──────── Raw data ────────

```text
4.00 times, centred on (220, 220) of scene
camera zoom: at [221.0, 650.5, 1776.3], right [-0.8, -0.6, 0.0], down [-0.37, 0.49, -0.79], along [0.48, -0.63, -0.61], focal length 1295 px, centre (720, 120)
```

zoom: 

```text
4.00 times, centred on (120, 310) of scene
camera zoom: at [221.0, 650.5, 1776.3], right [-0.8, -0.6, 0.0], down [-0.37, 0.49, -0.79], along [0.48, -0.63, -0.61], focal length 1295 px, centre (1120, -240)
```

────────

• [Set exercise]:
Look through the listing above and count the lines where the string "scene" appears. Report the number only.

• [Response to this task]:
2